+++ Raw data

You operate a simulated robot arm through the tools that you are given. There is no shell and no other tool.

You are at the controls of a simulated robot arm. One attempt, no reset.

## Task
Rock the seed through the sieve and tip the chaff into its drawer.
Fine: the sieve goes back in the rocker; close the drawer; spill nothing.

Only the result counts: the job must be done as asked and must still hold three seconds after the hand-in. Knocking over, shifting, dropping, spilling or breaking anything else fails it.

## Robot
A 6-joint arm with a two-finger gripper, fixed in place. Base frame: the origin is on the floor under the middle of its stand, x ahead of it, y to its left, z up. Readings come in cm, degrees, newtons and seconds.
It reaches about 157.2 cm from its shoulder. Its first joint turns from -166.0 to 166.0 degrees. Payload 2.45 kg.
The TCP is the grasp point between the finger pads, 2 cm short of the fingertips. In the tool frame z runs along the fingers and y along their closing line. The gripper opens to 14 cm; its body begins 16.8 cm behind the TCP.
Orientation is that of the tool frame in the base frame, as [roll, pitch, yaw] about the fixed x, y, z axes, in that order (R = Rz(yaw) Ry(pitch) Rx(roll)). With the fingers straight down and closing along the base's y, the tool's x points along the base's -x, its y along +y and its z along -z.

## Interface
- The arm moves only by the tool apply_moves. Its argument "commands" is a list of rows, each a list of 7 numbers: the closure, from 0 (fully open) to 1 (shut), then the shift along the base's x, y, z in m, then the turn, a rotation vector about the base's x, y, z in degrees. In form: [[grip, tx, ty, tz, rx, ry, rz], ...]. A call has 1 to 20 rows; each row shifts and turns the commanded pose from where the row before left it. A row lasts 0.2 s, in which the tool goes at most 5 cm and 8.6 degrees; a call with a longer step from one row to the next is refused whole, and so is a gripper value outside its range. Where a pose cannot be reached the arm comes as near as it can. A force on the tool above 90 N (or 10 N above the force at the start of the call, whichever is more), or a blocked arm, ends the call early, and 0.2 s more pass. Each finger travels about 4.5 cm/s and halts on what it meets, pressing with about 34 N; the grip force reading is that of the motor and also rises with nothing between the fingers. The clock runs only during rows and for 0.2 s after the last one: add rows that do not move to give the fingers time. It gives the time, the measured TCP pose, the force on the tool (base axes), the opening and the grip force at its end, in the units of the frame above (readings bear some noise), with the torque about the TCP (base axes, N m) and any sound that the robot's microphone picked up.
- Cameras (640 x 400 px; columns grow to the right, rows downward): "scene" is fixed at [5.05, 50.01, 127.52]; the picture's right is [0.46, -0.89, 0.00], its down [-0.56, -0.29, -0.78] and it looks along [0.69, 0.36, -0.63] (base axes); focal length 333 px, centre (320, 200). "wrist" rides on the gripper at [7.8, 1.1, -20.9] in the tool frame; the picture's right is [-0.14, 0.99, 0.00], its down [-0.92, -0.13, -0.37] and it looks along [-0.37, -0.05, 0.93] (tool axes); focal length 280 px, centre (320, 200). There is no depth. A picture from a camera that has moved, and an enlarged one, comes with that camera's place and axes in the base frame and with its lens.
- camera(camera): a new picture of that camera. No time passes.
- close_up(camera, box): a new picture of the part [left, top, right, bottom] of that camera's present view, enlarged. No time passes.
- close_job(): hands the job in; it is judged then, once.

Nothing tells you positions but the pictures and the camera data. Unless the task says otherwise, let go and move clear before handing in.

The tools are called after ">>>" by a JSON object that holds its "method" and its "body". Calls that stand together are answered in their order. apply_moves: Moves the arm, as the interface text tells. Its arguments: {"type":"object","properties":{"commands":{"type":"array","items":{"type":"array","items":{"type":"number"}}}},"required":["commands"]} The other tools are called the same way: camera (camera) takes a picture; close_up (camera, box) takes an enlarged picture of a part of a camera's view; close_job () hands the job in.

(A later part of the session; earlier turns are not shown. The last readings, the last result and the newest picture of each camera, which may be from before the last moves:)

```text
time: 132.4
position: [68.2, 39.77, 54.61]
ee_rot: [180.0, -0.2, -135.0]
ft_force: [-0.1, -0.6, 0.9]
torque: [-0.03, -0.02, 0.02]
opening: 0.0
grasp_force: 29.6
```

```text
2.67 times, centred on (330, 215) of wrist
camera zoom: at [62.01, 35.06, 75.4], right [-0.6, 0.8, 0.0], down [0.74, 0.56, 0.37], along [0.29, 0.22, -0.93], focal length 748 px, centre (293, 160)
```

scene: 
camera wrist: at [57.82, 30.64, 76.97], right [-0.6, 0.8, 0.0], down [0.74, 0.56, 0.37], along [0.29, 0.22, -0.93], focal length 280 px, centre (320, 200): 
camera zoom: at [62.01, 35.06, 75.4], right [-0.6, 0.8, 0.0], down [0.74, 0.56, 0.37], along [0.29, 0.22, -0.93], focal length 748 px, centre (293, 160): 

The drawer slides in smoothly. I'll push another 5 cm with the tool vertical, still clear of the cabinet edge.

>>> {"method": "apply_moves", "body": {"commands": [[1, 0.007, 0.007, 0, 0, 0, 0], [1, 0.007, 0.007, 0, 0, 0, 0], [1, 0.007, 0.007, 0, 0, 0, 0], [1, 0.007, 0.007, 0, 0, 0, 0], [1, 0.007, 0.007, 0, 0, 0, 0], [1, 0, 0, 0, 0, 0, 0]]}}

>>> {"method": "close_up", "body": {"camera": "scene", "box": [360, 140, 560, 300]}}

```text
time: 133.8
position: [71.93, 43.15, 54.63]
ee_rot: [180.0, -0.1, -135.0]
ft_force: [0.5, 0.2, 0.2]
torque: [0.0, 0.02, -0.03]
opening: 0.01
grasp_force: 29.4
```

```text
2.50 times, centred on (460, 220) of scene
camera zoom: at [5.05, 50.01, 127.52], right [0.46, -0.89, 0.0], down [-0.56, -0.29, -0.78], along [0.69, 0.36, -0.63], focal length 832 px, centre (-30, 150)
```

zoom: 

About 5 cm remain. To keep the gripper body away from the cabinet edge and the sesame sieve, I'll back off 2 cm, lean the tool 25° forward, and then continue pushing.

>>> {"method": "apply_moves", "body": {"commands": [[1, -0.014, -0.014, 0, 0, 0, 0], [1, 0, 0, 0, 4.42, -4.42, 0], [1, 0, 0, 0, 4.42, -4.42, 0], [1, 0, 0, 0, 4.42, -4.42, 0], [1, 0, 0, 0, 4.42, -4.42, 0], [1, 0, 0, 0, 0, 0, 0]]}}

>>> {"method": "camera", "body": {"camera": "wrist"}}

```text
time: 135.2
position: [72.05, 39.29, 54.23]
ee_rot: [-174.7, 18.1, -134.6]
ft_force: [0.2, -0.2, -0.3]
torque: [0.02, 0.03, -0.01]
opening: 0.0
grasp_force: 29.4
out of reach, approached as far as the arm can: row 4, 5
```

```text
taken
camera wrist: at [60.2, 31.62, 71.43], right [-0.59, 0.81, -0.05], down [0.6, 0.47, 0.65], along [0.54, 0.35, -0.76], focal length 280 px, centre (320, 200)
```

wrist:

++++++

■ Exercise objective ■
Give back each line above precisely as it stands.

■ Output for this task ■
You operate a simulated robot arm through the tools that you are given. There is no shell and no other tool.

You are at the controls of a simulated robot arm. One attempt, no reset.

## Task
Rock the seed through the sieve and tip the chaff into its drawer.
Fine: the sieve goes back in the rocker; close the drawer; spill nothing.

Only the result counts: the job must be done as asked and must still hold three seconds after the hand-in. Knocking over, shifting, dropping, spilling or breaking anything else fails it.

## Robot
A 6-joint arm with a two-finger gripper, fixed in place. Base frame: the origin is on the floor under the middle of its stand, x ahead of it, y to its left, z up. Readings come in cm, degrees, newtons and seconds.
It reaches about 157.2 cm from its shoulder. Its first joint turns from -166.0 to 166.0 degrees. Payload 2.45 kg.
The TCP is the grasp point between the finger pads, 2 cm short of the fingertips. In the tool frame z runs along the fingers and y along their closing line. The gripper opens to 14 cm; its body begins 16.8 cm behind the TCP.
Orientation is that of the tool frame in the base frame, as [roll, pitch, yaw] about the fixed x, y, z axes, in that order (R = Rz(yaw) Ry(pitch) Rx(roll)). With the fingers straight down and closing along the base's y, the tool's x points along the base's -x, its y along +y and its z along -z.

## Interface
- The arm moves only by the tool apply_moves. Its argument "commands" is a list of rows, each a list of 7 numbers: the closure, from 0 (fully open) to 1 (shut), then the shift along the base's x, y, z in m, then the turn, a rotation vector about the base's x, y, z in degrees. In form: [[grip, tx, ty, tz, rx, ry, rz], ...]. A call has 1 to 20 rows; each row shifts and turns the commanded pose from where the row before left it. A row lasts 0.2 s, in which the tool goes at most 5 cm and 8.6 degrees; a call with a longer step from one row to the next is refused whole, and so is a gripper value outside its range. Where a pose cannot be reached the arm comes as near as it can. A force on the tool above 90 N (or 10 N above the force at the start of the call, whichever is more), or a blocked arm, ends the call early, and 0.2 s more pass. Each finger travels about 4.5 cm/s and halts on what it meets, pressing with about 34 N; the grip force reading is that of the motor and also rises with nothing between the fingers. The clock runs only during rows and for 0.2 s after the last one: add rows that do not move to give the fingers time. It gives the time, the measured TCP pose, the force on the tool (base axes), the opening and the grip force at its end, in the units of the frame above (readings bear some noise), with the torque about the TCP (base axes, N m) and any sound that the robot's microphone picked up.
- Cameras (640 x 400 px; columns grow to the right, rows downward): "scene" is fixed at [5.05, 50.01, 127.52]; the picture's right is [0.46, -0.89, 0.00], its down [-0.56, -0.29, -0.78] and it looks along [0.69, 0.36, -0.63] (base axes); focal length 333 px, centre (320, 200). "wrist" rides on the gripper at [7.8, 1.1, -20.9] in the tool frame; the picture's right is [-0.14, 0.99, 0.00], its down [-0.92, -0.13, -0.37] and it looks along [-0.37, -0.05, 0.93] (tool axes); focal length 280 px, centre (320, 200). There is no depth. A picture from a camera that has moved, and an enlarged one, comes with that camera's place and axes in the base frame and with its lens.
- camera(camera): a new picture of that camera. No time passes.
- close_up(camera, box): a new picture of the part [left, top, right, bottom] of that camera's present view, enlarged. No time passes.
- close_job(): hands the job in; it is judged then, once.

Nothing tells you positions but the pictures and the camera data. Unless the task says otherwise, let go and move clear before handing in.

The tools are called after ">>>" by a JSON object that holds its "method" and its "body". Calls that stand together are answered in their order. apply_moves: Moves the arm, as the interface text tells. Its arguments: {"type":"object","properties":{"commands":{"type":"array","items":{"type":"array","items":{"type":"number"}}}},"required":["commands"]} The other tools are called the same way: camera (camera) takes a picture; close_up (camera, box) takes an enlarged picture of a part of a camera's view; close_job () hands the job in.

(A later part of the session; earlier turns are not shown. The last readings, the last result and the newest picture of each camera, which may be from before the last moves:)

```text
time: 132.4
position: [68.2, 39.77, 54.61]
ee_rot: [180.0, -0.2, -135.0]
ft_force: [-0.1, -0.6, 0.9]
torque: [-0.03, -0.02, 0.02]
opening: 0.0
grasp_force: 29.6
```

```text
2.67 times, centred on (330, 215) of wrist
camera zoom: at [62.01, 35.06, 75.4], right [-0.6, 0.8, 0.0], down [0.74, 0.56, 0.37], along [0.29, 0.22, -0.93], focal length 748 px, centre (293, 160)
```

scene: 
camera wrist: at [57.82, 30.64, 76.97], right [-0.6, 0.8, 0.0], down [0.74, 0.56, 0.37], along [0.29, 0.22, -0.93], focal length 280 px, centre (320, 200): 
camera zoom: at [62.01, 35.06, 75.4], right [-0.6, 0.8, 0.0], down [0.74, 0.56, 0.37], along [0.29, 0.22, -0.93], focal length 748 px, centre (293, 160): 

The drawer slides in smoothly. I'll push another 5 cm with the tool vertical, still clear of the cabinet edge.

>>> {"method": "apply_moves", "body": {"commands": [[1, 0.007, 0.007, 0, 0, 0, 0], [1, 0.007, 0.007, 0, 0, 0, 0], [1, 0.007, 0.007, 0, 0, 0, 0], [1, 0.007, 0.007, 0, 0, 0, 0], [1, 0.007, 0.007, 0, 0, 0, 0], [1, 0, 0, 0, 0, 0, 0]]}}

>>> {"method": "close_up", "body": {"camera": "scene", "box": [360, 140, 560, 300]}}

```text
time: 133.8
position: [71.93, 43.15, 54.63]
ee_rot: [180.0, -0.1, -135.0]
ft_force: [0.5, 0.2, 0.2]
torque: [0.0, 0.02, -0.03]
opening: 0.01
grasp_force: 29.4
```

```text
2.50 times, centred on (460, 220) of scene
camera zoom: at [5.05, 50.01, 127.52], right [0.46, -0.89, 0.0], down [-0.56, -0.29, -0.78], along [0.69, 0.36, -0.63], focal length 832 px, centre (-30, 150)
```

zoom: 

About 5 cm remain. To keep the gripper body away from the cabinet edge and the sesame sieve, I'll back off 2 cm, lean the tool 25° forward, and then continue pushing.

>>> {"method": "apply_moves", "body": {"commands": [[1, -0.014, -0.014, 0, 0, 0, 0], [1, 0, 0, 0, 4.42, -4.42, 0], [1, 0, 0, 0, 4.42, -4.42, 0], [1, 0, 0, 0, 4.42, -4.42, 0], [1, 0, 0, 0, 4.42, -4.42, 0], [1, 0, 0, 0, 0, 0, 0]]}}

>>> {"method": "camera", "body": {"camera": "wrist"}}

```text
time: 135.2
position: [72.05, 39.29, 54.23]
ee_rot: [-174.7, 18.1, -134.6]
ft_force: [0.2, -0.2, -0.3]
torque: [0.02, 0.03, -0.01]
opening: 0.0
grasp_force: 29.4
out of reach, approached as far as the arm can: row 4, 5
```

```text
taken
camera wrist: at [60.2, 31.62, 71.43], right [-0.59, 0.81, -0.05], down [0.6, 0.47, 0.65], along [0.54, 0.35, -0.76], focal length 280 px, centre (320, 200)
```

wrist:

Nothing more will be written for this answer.